▶ **PROBLEM**:
Repeat, exactly and completely, the entries shown underneath.

==========

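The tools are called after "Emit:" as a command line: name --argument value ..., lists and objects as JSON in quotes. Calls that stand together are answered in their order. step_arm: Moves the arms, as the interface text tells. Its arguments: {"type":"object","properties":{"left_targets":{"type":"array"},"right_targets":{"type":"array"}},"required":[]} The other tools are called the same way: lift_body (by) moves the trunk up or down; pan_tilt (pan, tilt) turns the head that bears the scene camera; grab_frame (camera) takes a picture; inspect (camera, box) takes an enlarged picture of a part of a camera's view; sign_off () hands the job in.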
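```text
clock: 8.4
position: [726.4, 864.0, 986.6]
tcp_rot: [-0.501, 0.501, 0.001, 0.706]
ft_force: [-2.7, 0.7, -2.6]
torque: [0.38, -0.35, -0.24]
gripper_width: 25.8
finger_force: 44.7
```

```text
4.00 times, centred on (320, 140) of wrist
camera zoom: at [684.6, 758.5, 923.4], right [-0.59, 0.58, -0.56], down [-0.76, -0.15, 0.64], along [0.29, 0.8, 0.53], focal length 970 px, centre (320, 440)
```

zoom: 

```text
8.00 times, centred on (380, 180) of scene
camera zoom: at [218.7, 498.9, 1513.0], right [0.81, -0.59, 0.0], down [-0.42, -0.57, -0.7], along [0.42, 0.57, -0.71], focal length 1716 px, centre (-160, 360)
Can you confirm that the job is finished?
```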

==========

▶ **SOLUTION**:
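The tools are called after "Emit:" as a command line: name --argument value ..., lists and objects as JSON in quotes. Calls that stand together are answered in their order. step_arm: Moves the arms, as the interface text tells. Its arguments: {"type":"object","properties":{"left_targets":{"type":"array"},"right_targets":{"type":"array"}},"required":[]} The other tools are called the same way: lift_body (by) moves the trunk up or down; pan_tilt (pan, tilt) turns the head that bears the scene camera; grab_frame (camera) takes a picture; inspect (camera, box) takes an enlarged picture of a part of a camera's view; sign_off () hands the job in.
```text
clock: 8.4
position: [726.4, 864.0, 986.6]
tcp_rot: [-0.501, 0.501, 0.001, 0.706]
ft_force: [-2.7, 0.7, -2.6]
torque: [0.38, -0.35, -0.24]
gripper_width: 25.8
finger_force: 44.7
```

```text
4.00 times, centred on (320, 140) of wrist
camera zoom: at [684.6, 758.5, 923.4], right [-0.59, 0.58, -0.56], down [-0.76, -0.15, 0.64], along [0.29, 0.8, 0.53], focal length 970 px, centre (320, 440)
```

zoom: 

```text
8.00 times, centred on (380, 180) of scene
camera zoom: at [218.7, 498.9, 1513.0], right [0.81, -0.59, 0.0], down [-0.42, -0.57, -0.7], along [0.42, 0.57, -0.71], focal length 1716 px, centre (-160, 360)
Can you confirm that the job is finished?
```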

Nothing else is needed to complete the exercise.